On one hand, the literature student in me applauds the clever use of a fallible, unreliable narrator and the story-within-a-story plot device. I also liked the anachronistic voice of the narrator, all colonial discourse in the midst of 21st century terrorism.

But though I started out expecting to be moved by the book, I was strangely numb at the end of it. I suspect it's because the novel was so sparely written, and the tension so well-wrought that by the end of the ride, I felt like I could breathe again, and that somehow distanced me from the issues explored in the book.

Definitely worth reading, but for me, it wasn't really a standalone experience, I needed to talk to someone about it (in this case, D, who loved it) to get my head around this book. I'm still uncertain what to make of the ending, but have a definite theory on what the last few paragraphs imply. If you've read this book and have a view, I'd really love to hear it!

One book that really got to me was Richard Yates' Revolutionary Road. It affected me on so many levels, but most so on the motherhood front. I'm embarassed to admit I only heard of the book because of the movie, but am so glad I read it. Very powerful, and Yates' ability to write incisive dialogue that just cuts through to the heart of the matter is quite wondrous. Can't wait to watch the movie, but think I'll wait till it's out on DVD.

Think I'm going to read The Carpet Wars next, in celebration of the Jordy carpet from Godpa James!

Sunday, March 01, 2009

Hobbit's Rabbit-less Stew (or, Jordy Homemade Stew with Any-Kind-of-Vegetable)

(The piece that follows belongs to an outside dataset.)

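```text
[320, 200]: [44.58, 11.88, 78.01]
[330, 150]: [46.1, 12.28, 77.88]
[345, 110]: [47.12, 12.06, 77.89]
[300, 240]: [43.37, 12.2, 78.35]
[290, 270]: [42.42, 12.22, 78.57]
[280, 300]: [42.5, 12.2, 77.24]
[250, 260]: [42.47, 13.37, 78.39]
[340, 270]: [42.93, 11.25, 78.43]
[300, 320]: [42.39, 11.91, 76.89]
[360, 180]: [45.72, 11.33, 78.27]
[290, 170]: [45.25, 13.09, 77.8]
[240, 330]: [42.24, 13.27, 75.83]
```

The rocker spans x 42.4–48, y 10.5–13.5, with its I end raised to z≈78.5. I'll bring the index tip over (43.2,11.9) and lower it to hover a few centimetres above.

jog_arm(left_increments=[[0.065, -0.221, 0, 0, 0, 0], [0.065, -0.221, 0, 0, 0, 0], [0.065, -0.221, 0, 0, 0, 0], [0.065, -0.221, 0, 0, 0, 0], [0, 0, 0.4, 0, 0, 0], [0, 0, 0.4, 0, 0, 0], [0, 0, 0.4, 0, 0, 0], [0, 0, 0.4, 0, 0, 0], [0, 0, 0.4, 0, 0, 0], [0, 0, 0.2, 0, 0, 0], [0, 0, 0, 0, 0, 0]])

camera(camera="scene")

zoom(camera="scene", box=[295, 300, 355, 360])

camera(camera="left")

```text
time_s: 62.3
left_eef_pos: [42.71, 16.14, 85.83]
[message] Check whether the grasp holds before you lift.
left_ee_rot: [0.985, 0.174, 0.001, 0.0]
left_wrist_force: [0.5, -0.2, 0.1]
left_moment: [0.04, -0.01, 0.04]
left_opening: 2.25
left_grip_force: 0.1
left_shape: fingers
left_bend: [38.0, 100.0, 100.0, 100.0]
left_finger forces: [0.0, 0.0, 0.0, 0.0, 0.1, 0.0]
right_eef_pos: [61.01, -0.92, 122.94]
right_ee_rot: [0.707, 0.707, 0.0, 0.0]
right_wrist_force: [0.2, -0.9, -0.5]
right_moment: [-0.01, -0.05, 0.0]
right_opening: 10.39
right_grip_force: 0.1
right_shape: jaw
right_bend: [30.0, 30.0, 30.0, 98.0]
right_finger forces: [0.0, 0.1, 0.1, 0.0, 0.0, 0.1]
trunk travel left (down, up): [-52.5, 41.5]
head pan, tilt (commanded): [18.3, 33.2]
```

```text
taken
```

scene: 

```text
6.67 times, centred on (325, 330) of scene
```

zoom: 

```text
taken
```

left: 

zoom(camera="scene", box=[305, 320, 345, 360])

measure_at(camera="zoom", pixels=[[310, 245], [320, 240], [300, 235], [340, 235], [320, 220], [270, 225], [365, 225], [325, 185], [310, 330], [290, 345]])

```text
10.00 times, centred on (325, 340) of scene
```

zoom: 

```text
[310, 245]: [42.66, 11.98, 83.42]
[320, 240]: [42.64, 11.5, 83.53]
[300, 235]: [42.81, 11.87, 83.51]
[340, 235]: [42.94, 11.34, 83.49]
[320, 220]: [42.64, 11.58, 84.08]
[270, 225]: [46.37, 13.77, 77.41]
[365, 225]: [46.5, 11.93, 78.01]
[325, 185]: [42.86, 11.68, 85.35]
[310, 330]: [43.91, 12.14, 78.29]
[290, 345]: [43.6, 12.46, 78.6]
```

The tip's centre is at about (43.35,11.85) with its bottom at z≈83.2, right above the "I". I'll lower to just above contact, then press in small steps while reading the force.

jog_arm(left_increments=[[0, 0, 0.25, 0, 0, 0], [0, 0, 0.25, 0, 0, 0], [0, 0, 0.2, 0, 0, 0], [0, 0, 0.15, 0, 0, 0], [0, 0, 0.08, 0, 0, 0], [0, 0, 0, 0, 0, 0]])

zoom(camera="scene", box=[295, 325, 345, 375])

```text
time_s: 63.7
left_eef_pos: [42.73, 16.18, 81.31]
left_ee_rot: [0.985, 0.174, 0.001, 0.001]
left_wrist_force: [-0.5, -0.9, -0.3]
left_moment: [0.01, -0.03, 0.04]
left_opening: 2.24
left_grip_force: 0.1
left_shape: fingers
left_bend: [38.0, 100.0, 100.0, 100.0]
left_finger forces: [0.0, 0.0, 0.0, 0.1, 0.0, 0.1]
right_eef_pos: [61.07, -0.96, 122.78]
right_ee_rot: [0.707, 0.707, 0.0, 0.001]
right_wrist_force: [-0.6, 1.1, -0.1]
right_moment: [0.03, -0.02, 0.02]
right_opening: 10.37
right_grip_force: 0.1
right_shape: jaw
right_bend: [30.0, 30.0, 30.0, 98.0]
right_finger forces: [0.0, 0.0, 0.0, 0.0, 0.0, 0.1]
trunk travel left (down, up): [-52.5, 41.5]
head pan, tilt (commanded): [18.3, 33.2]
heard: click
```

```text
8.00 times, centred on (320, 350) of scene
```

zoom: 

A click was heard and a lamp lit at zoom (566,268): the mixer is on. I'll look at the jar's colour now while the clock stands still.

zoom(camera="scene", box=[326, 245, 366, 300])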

Happy 1st of March! In this spirit of new-ness, I think I'm going to start a little archive of baby food recipes I'm concocting and testing out on Jordy. This is what he had for lunch today, and thoroughly enjoyed (although I over-estimated how much he'd eat and ended up only using half the portion).

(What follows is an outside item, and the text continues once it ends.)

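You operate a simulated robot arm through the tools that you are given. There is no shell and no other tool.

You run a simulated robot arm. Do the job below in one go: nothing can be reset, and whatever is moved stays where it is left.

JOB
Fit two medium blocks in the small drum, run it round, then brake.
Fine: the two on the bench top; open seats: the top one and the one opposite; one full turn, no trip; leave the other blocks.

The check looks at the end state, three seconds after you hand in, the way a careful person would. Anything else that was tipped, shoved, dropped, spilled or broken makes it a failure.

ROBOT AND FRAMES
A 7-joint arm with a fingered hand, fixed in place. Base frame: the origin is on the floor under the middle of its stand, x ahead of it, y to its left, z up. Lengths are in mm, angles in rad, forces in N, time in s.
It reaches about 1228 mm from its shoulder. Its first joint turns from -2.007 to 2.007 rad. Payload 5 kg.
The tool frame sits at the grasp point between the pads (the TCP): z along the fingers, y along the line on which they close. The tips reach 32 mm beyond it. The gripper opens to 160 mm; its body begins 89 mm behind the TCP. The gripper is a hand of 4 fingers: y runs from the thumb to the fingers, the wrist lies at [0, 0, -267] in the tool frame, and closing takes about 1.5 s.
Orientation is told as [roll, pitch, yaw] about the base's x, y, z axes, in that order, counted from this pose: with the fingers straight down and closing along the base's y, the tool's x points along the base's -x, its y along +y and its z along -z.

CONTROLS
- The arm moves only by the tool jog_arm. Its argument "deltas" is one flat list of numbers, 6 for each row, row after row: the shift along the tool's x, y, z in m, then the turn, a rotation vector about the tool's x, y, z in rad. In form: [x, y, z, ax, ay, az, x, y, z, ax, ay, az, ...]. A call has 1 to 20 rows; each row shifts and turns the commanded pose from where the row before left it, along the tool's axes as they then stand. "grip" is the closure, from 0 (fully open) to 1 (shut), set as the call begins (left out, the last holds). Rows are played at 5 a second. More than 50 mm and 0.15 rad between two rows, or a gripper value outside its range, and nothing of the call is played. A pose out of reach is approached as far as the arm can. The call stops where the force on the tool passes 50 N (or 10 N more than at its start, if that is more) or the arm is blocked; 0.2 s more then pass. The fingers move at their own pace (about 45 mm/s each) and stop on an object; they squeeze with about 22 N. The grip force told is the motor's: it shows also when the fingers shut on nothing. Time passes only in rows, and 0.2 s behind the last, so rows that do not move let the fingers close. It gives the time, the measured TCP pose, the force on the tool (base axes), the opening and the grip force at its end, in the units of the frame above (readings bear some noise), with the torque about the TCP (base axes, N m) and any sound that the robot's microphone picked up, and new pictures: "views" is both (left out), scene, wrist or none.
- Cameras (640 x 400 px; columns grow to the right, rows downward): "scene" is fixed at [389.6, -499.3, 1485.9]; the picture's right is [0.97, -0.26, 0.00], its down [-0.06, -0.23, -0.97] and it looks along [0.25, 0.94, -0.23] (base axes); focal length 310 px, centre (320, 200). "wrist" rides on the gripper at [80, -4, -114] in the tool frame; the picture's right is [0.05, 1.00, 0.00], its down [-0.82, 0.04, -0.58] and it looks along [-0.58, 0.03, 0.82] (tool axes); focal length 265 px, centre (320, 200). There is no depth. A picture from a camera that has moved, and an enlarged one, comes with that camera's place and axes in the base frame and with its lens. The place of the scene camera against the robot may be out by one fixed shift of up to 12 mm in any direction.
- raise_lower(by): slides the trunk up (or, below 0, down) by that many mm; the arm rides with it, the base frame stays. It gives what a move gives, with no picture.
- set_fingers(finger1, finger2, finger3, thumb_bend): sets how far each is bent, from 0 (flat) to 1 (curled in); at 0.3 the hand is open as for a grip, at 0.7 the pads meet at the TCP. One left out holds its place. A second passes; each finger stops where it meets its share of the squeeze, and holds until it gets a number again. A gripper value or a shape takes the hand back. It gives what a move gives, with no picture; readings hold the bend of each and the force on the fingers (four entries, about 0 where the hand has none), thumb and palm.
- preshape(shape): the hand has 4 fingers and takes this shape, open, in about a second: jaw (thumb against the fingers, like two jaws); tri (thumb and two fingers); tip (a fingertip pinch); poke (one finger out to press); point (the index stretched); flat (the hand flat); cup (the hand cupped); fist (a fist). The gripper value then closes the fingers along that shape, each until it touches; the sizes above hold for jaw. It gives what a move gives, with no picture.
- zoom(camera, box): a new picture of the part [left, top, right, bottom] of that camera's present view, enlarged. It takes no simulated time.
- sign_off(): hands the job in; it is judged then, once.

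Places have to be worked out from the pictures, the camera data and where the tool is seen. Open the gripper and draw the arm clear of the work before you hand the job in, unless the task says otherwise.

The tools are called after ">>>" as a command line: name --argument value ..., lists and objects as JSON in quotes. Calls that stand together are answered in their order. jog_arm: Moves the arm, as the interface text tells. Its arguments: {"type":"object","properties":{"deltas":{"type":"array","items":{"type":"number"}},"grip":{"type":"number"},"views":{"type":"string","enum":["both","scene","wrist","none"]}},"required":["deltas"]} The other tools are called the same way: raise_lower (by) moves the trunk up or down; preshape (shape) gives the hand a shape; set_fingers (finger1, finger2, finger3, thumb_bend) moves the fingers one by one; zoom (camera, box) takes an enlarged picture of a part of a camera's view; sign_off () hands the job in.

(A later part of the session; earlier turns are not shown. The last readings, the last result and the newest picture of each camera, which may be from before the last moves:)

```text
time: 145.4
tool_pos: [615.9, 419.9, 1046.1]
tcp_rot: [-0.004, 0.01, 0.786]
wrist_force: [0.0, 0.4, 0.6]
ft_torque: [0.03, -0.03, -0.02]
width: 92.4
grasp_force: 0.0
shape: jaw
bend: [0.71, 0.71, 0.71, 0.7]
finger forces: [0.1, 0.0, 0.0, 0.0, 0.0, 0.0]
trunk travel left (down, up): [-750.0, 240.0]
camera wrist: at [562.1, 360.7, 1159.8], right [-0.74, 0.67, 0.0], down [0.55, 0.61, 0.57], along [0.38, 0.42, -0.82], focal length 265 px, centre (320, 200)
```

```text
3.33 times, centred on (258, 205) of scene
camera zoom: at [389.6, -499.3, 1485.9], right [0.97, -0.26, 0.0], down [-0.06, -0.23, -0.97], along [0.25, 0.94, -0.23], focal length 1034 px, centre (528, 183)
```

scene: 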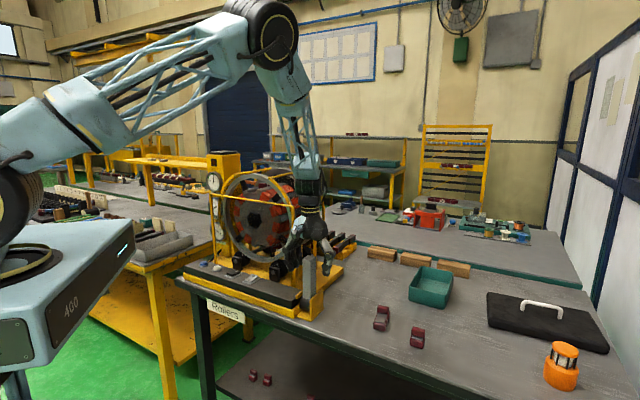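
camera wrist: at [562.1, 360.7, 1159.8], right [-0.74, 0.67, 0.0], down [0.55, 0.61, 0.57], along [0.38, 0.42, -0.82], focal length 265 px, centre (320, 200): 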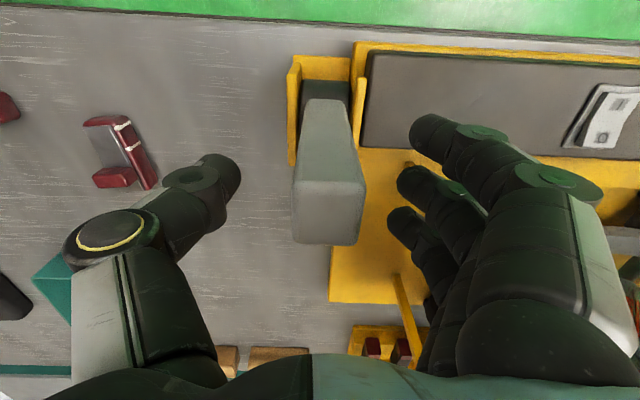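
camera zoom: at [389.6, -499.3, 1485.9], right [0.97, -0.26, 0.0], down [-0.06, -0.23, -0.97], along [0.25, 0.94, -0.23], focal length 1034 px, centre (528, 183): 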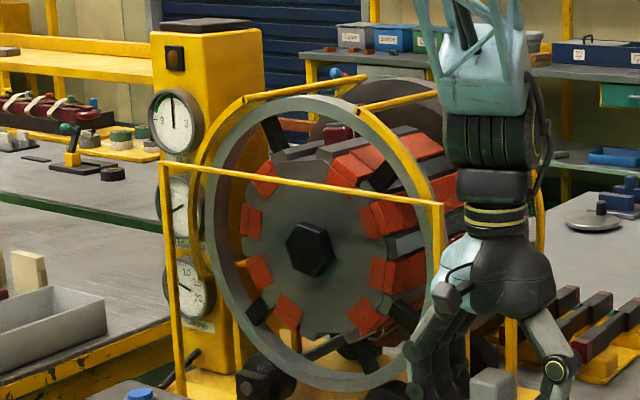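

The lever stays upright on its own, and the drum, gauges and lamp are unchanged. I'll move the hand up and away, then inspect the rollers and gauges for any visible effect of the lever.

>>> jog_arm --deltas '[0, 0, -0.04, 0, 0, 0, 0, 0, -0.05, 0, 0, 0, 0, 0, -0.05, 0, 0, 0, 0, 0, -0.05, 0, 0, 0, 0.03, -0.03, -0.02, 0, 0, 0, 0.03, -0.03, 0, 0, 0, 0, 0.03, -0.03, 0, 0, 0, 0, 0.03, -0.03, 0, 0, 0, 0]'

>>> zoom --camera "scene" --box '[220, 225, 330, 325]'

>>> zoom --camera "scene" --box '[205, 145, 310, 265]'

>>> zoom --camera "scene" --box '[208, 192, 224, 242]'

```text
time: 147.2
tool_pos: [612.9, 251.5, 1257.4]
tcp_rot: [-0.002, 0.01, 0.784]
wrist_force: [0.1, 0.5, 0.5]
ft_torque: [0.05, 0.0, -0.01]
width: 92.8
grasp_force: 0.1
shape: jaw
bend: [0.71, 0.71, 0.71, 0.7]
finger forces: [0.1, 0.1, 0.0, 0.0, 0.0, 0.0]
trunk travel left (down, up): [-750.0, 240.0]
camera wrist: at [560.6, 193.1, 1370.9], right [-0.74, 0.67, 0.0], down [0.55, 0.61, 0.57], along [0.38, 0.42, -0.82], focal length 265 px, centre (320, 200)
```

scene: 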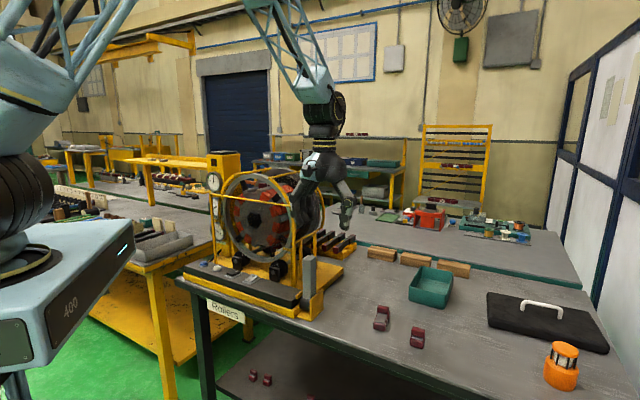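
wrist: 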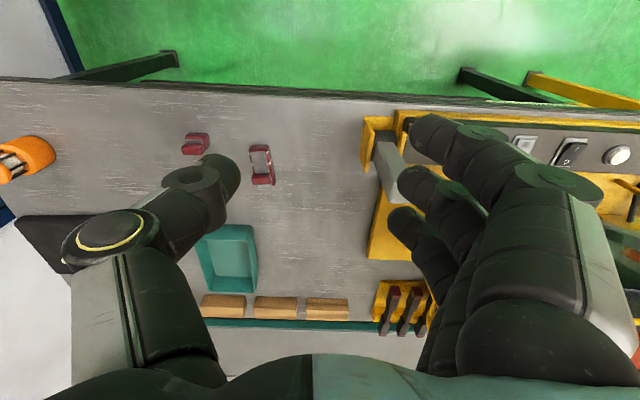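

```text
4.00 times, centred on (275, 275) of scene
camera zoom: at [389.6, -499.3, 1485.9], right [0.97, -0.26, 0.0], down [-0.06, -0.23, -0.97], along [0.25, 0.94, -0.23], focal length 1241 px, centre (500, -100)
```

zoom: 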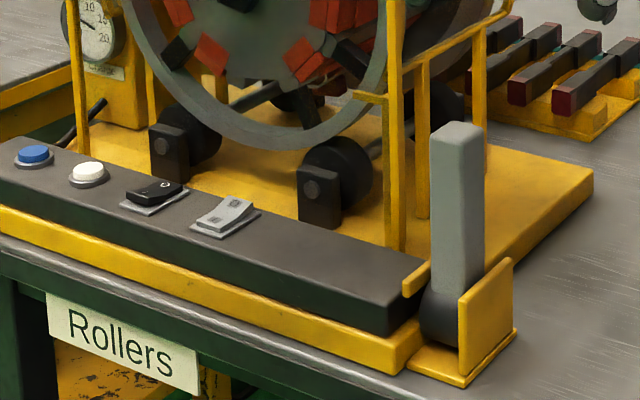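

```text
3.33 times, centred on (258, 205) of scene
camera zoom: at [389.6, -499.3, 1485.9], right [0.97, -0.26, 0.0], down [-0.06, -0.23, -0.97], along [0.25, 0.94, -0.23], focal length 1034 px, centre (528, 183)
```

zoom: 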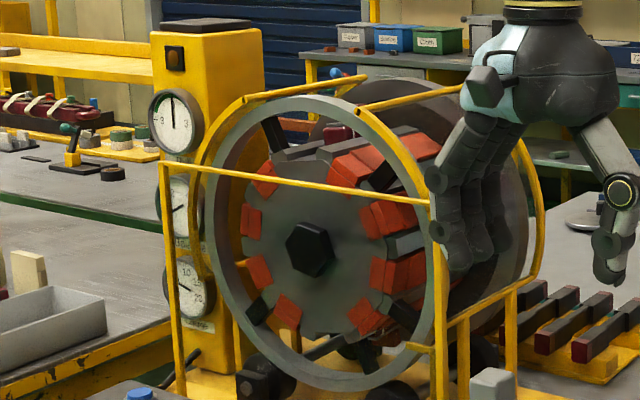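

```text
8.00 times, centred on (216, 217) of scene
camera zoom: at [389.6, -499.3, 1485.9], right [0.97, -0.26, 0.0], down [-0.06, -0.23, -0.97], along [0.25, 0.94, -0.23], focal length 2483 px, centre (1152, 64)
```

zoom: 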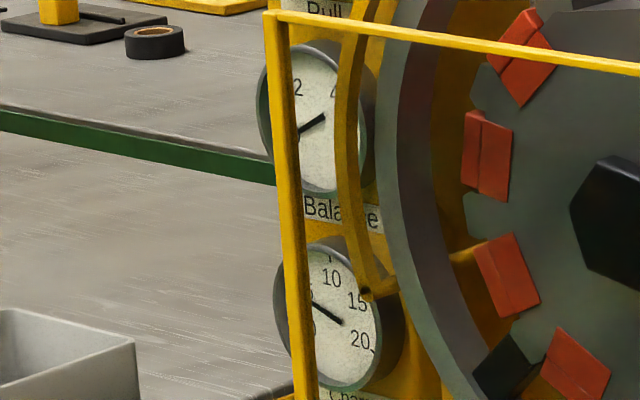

For some reason, in my cooking, I seem to also be rather inspired by the Shire, and what I imagine little Hobbit-y children would feast on in Middle Earth. I might even start taking some food photos if I have the time, but for now, you'll just have to rely on ye olde imagination.

Hobbit's Rabbit-less Stew (or, Jordy's Homemade Stew with Any-Kind-of-Vegetable)

3 carrots, peeled and chopped
4 Japanese sweet potatoes, peeled and chopped
1 large white onion, diced
3 potatoes, peeled and chopped
2 cloves of garlic, minced
Chicken stock, enough to cover vegetables
Liberal sprinkle of your choice of dried herbs (I used what I had, which was basil)

1. Put all vegetables in slow cooker.
2. Cover with chicken stock.
3. Add in dried herbs.
4. Cook on 'low' for 10-12 hours.
5. When done, give it a good stir and let the stew cool for a while.
6. While warm, puree with blender.
7. Serve warm, or chill then freeze accordingly for future use.

This recipe makes enough for at least 6 to 7 meals. To serve, you can thin it out with a bit of stock or hot water.

*Homemade Chicken Stock
(this is adapted from the book First Foods)

Lean chicken thighs
Chicken carcass
Chinese mushrooms

1. Soak Chinese mushrooms in warm water for a few minutes. Drain.
2. Place chicken thighs and chicken carcass in slow cooker.
3. Add water until meat is just covered.
4. Add in Chinese mushrooms.
5. Cook on 'low' for 8-10 hours.
6. Drain, and put chicken thighs aside.
7. Remove meat from chicken thighs and puree as needed.
8. Freeze stock in ice cube trays for convenient meal preparations down the track!

This recipe passed the Jordy taste test today! More to come.

ps: Slumdog Millionaire was AWESOME. More on that soon, but boy, did we pick the best movie to end our six-month movie drought with!